▶ _Text shown_
***

This stage was developed in order to georeference all products to an official coordinate reference system (CRS). Considering the full area and the wall sections, we measured some control and check points that were well-distributed throughout the study area and along the wall. These points were materialized on the ground using targets. The determination of the coordinates of these targets was developed using GNSS/RTK positioning with accuracies of about 2 cm. The coordinates of these targets were used to georeference those data obtained in the case of SL1 and to georeference (XYZ transformation) the TLS point cloud (high density) obtained in SL3 (Figure 2).

2.2. LiDAR

The LiDAR technique was applied in different ways (aerial and terrestrial) considering the three scale levels, SL1, SL3 and SL2 (Figure 2):
  • SL1: We used an aerial LiDAR survey using a DJI L1 to cover the full area (SL1). This device was mounted on a DJI Matrice 300 RTK RPAS (Figure 3a). The flight was planned previously, considering the terrain and the scene to be surveyed. In this sense, we used the application developed by Gómez-López et al. [37] for planning block flights on a sloped zone. Thus, the flight was conducted at about 60 m over the terrain, considering seven trips. We used the coordinates of several targets well-distributed throughout the area to georeference the LiDAR point cloud. The point density of LiDAR was about 820 points per square meter with a point spacing of 3 cm. The RMS after the LiDAR processing was about 2.5 cm (height accuracy). We used DJI Terra and Lastools software to process and control these data. All points were classified for bare earth extraction (using the Lasground module). This procedure allowed us to detect ground and non-ground points. In addition, we also included those points related to the wall. As a product, we obtained a complete point cloud with color information.
  • SL3: We developed a TLS survey of the wall considering a high-density point acquisition of about 7 mm at ten meters. We used a Faro Focus X130 scanner (Figure 3b). In order to improve the efficiency of acquisition, we developed the capture without considering the color mode. In this sense, the texture of final products depends on the photogrammetry focusing the TLS data on the geometry. The scanning stations were distributed along the wall considering some overlapping between adjacent scans. In addition, the scans were placed considering the geometry of the wall, aiming to capture it completely (except the highest zones, where there was no accessibility). From each scanning station, we obtained a point cloud. All point clouds were registered relatively using cloud-to-cloud algorithms (e.g., ICP [46,47]). The RMS of the registering was about 5 mm. After that, several targets located throughout the scene were used to georeference the final point cloud and to check the results of the TLS procedure. The RMS of this 3D transformation was about 27 mm. From the final point cloud, we obtained the coordinates of additional targets, which were used for orientation and for checking the low and very low flight height photogrammetry (SL2 and SL3) and the close range photogrammetry (SL3). As a product, we obtained a high density point cloud. We used Faro Scene and Maptek Point Studio software to develop these procedures.
  • SL2: The point cloud obtained in the previous stage was filtered in order to obtain a simplified one. In this regard, we used a basic distance threshold of 10 mm. This implied a reduction in the number of points of about 80%.

***

▶ _Task set_
1. Locate "This stage was" and "SL3 (Figure 2)." in the text shown, and write out these words with everything between them.
2. Continue the text shown from where it stops.

***

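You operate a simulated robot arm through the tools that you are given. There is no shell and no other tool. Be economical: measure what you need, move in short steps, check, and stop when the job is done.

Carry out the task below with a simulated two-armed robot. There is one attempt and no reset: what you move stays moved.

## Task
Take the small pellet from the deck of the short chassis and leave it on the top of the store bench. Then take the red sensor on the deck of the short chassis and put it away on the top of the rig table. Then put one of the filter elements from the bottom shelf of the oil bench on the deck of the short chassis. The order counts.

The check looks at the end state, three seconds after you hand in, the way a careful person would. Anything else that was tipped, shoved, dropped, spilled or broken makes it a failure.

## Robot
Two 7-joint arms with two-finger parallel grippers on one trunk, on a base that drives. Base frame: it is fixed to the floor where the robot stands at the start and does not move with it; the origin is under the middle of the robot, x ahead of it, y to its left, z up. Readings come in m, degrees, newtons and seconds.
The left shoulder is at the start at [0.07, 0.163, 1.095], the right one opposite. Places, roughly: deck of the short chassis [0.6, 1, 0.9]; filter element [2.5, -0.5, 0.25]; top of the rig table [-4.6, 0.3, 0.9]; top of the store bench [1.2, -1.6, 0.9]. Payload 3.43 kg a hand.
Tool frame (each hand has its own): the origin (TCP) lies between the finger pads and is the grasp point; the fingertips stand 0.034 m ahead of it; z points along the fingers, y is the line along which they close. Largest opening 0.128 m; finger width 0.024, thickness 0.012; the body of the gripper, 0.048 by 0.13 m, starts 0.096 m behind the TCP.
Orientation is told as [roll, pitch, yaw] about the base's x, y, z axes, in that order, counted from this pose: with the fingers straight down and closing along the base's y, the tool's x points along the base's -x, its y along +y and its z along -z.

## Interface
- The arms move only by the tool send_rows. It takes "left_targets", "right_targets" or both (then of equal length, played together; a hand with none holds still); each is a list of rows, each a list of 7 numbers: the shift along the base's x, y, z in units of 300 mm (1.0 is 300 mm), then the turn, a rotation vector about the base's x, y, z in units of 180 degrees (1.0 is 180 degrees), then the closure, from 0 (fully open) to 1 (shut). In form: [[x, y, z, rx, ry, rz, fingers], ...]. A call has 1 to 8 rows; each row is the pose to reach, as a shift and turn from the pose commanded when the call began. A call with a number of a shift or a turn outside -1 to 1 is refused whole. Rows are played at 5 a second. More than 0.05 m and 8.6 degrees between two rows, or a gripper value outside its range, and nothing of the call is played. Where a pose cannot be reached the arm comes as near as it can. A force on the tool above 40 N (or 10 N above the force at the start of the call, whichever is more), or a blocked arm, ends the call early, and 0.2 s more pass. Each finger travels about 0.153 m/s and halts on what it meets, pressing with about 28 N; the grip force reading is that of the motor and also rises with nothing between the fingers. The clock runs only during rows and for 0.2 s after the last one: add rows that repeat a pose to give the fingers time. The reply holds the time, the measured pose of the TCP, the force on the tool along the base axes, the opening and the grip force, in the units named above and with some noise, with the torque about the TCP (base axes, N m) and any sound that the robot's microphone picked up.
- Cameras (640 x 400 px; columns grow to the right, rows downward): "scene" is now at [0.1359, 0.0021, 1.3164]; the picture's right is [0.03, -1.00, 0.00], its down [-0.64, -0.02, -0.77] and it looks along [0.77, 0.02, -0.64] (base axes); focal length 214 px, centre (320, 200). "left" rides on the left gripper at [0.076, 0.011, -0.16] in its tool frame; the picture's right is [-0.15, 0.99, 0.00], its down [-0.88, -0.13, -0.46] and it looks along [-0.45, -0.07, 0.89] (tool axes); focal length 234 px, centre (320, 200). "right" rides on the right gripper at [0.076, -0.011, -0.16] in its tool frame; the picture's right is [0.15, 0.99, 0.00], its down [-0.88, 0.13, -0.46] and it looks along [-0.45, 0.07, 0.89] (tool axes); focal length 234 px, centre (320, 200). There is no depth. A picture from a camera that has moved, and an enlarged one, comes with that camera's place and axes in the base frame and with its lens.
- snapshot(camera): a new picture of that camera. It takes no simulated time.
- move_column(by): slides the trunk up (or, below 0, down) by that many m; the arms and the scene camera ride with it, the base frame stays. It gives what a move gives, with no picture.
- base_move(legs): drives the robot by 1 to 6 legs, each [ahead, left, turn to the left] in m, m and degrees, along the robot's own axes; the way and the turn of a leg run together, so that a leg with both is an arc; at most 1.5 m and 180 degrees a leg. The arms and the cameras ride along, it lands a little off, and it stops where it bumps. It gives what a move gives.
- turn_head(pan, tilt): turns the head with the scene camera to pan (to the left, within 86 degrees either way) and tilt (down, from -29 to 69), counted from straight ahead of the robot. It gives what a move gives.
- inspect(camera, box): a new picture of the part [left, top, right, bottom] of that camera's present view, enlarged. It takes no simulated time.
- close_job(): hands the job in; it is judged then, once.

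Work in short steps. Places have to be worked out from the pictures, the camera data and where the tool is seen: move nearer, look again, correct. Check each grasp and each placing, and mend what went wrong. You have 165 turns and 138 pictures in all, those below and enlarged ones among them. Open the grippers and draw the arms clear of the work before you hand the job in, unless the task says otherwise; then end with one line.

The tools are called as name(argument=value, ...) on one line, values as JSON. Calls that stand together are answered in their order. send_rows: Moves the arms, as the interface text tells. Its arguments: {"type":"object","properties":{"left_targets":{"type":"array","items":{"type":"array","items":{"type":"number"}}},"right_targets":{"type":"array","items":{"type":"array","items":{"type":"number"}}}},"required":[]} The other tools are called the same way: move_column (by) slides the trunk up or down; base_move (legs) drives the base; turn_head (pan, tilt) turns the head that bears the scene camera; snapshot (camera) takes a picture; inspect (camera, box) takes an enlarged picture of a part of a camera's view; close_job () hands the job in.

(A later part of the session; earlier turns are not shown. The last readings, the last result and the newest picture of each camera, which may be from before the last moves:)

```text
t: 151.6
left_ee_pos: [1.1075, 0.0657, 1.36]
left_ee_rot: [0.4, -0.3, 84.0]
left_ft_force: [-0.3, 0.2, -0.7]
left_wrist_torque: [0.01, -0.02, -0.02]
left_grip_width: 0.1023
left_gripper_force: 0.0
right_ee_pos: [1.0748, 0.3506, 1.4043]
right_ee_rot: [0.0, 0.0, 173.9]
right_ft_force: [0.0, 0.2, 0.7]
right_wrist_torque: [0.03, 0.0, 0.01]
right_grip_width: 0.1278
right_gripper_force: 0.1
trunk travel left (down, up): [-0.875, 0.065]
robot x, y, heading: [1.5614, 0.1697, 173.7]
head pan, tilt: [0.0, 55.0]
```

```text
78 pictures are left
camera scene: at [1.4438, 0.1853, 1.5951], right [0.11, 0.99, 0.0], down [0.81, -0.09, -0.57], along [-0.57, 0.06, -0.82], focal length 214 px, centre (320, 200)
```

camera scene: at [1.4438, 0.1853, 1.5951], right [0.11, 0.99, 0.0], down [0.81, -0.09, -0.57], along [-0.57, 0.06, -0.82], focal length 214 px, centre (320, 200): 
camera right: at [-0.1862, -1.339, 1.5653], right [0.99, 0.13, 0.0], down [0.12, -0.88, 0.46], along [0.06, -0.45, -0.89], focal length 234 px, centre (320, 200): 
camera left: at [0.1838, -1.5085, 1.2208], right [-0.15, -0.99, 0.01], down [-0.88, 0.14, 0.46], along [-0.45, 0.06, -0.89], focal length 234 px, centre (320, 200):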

***

▶ _Answers provided_
1.
This stage was developed in order to georeference all products to an official coordinate reference system (CRS). Considering the full area and the wall sections, we measured some control and check points that were well-distributed throughout the study area and along the wall. These points were materialized on the ground using targets. The determination of the coordinates of these targets was developed using GNSS/RTK positioning with accuracies of about 2 cm. The coordinates of these targets were used to georeference those data obtained in the case of SL1 and to georeference (XYZ transformation) the TLS point cloud (high density) obtained in SL3 (Figure 2).

2.
2.3. Photogrammetry

Photogrammetric surveys (aerial and terrestrial) were also applied considering the three scale levels (Figure 2). All procedures were performed using the Agisoft Metashape software. The main aspects of these survey were:
  • SL1: The image acquisition at this scale level was developed with an RPAS survey at medium flight height and, more specifically, using a DJI Matrice 300 with an RTK integrated module. The flight plan included vertical images following a block flight on a sloped zone [37], with seven strips perpendicular to the slope and maintaining the flight height of each strip with respect to the terrain. The mean flight height was 60 m and the mean GSD was about 2 cm. We used several targets, whose coordinates were obtained from a GNSS survey, to improve the previous orientation of images (camera coordinates obtained by the GNSS-RTK module integrated in the aircraft) and to check the orientation. The RMS after the orientation procedure was about 1.9 cm. As products, we obtained a set of oriented photographs, a point cloud and a texture of the zone.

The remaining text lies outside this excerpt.